There are a lot of programs in the DoD portfolio. This report provides a good snapshot of the largest and most important ones. Here's a typical nugget: The Air Force has not demonstrated the F-22A can achieve its reliability goal of 3 hours mean time between maintenance. It does not expect to achieve this goal until the end of 2009 when most of the aircraft will have already been bought.
Is it just me, or does that seem like a rather modest reliability goal? What about when the mission calls for refueling by tanker? And yet, this is said to represent as much as a 100% improvement over other fighters in the inventory. An earlier GAO report explains further: Mean time between maintenance is a measure of aircraft reliability defined as the total number of aircraft flight hours divided by the total number of aircraft maintenance actions in the same period. The F-22's goal is 3 flight hours between maintenance actions by the time the F-22 reaches system maturity (100,000 flight hours, in about 2008).
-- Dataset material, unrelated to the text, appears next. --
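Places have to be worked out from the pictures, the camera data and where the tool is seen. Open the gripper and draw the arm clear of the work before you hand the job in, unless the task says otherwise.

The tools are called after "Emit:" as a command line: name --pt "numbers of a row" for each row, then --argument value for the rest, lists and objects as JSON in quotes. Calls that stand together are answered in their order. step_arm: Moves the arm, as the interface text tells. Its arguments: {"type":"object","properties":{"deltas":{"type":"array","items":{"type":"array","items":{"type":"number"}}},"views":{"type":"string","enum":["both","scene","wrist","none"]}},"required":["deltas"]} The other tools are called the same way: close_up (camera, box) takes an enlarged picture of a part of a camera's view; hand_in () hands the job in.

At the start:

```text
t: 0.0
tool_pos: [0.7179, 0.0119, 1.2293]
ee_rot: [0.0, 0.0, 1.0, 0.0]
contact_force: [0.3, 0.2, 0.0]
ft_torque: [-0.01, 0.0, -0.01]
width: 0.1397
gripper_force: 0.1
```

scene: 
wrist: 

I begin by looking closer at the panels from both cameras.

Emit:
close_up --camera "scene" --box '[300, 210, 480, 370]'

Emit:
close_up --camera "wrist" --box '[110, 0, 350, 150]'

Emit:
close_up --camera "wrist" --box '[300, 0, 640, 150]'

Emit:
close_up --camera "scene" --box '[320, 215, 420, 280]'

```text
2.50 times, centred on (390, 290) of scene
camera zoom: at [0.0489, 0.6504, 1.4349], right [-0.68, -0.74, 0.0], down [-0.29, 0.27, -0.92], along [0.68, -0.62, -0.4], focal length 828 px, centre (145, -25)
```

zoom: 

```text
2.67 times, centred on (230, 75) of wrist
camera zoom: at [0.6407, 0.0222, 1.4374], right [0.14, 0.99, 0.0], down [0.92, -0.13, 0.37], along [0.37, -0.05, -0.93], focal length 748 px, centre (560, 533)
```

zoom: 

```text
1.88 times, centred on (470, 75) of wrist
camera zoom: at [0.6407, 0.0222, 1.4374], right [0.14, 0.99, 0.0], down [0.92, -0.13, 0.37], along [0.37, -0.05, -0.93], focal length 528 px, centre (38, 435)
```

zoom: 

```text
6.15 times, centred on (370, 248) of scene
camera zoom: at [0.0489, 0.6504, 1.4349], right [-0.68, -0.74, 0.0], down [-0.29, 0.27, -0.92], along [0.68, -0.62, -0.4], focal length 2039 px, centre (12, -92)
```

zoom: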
The Air Force estimates that by the time the F-22 reaches system maturity, it will only require maintenance every 3.1 flight hours. The estimate was calculated using a reliability computer model that uses factors such as the design of the aircraft's systems and scheduled maintenance activities. Maintenance data will be collected from the 500th through the 5,000th hour of flight testing throughout the development and operational flight-testing phases to update the maintenance estimate.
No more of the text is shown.